Getting professional counsel to ensure safety comes first which is beyond the scope of this forum. I can share what I have seen as helpful and direct you to some resources. In my experience, showing acceptance for who they are and their unique perspectives is so needed. If he has a high regard for the Bible, I would start affirming truth from scripture for every lie he utters. Satan is the father of lies and when someone is not thinking clearly, he loves to whisper lies , whether they are on the spectrum or not. Many families prefer smaller groups rather than regular church services to meet the spiritual needs of those on the autism spectrum. I think housechurch may be a great option long term.

For some practical guidance, here are some resources I have come across.

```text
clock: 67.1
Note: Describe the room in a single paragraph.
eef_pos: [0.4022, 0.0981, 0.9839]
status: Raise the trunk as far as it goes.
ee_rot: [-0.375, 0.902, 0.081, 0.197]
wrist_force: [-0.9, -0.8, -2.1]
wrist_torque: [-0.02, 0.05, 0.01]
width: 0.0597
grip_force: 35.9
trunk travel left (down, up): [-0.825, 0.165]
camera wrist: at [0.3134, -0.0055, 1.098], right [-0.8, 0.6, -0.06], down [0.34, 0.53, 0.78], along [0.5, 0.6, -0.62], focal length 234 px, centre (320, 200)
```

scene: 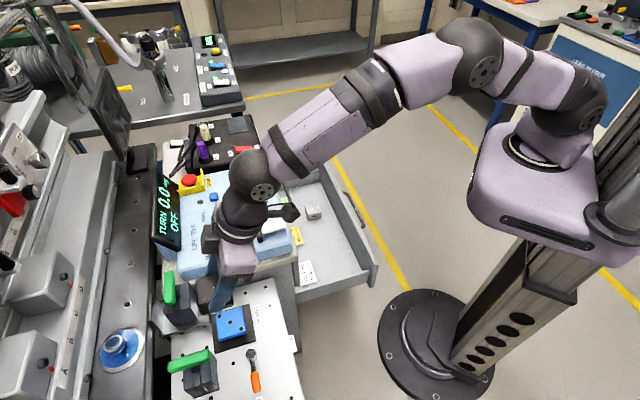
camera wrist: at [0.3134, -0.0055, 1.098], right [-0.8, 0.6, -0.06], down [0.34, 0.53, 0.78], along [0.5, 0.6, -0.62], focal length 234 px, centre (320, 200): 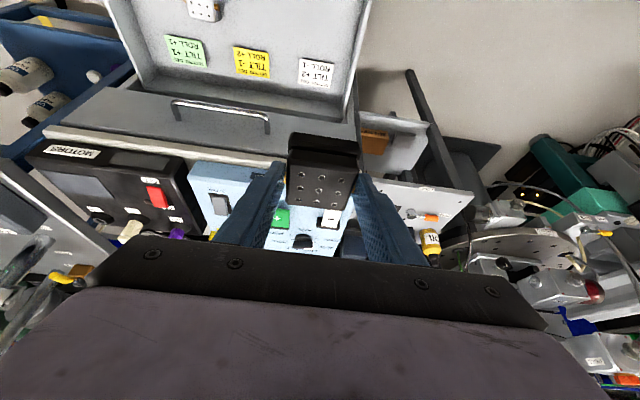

May the peace, wisdom and love of Jesus direct you as you seek to help your friend. God bless!

7 Likes

I am so sorry for what your friend is going through. Bless their heart, it must be so difficult. I am thankful for your heart in wanting to help. I am also thankful that @Lakshmismehta was here to offer some insight. I found her post very helpful and I trust you did as well. I have no insight into this, I just wanted to let you know that you and your friend as well as the community will be lifted up in prayer. Take care and please keep us posted :heart:

1 Like

Thank you, Lakshmi. I have a neighbor who has recently been coming to church where I attend. He is a mishmash of issues, one of which is some Asperger’s. I’ve known him since he was in kindergarten. He is responding to one-on-one’s with our pastor, but I don’t believe he has accepted the Lord yet. I will be meeting with him in a few weeks. I was once his godmother, but did a very poor job of being so due to my lack of understanding the role of a godmother. Water over the dam now. But, I’m trying to make up for the opportunities I missed out on. While I don’t think he has all the symptoms your chart mentions, it will definitely be helpful. Thank you so much.

1 Like

@sig, @sgewehr, glad it was helpful, you are welcome! I knew nothing about the condition until about four years ago. You are right, not all symptoms will apply to everyone as those diagnosed can be anywhere on a wide spectrum. The hidden rules of social interaction even when taught take multiple years before generalization to different contexts, because the expected response may not be spontaneous and has to be learned.Its confusing to others as they seem so normal and smart when it comes to factual information but often miss expectations in the social context. Many a times, even parents or caretakers are not able to diagnose it early and a person may get labeled as odd or miss out on appropriate treatment and learning adaptive skills. It has been good to see greater awareness slowly and thankful for that. It’s just sad though if those diagnosed internalize negative experiences and define their identity by that.

1 Like

@Lakshmismehta thanks so much for your responses. I agree that a difficult part of this is when we internalize a diagnosis and make it a defining feature of who we are. I believe that is what my friend is going through at the moment and that this is leading him to those comments of being a demon, as the diagnosis may seem like a curse to those suffering from it. Your information and responses are helpful so thank you for that. Will just keep opening up to him and praying that he doesn’t allow this to define him, but that he lets Christ alone define who he is.

3 Likes

@ReganB, just lifted up your friend in prayer. May God guide your conversations. The CCEF video by David Powlison on how to relate with the autistic also talks about this sense of feeling demonized. It presents a good outlook to have when having these conversations. May the love of Christ fill his heart.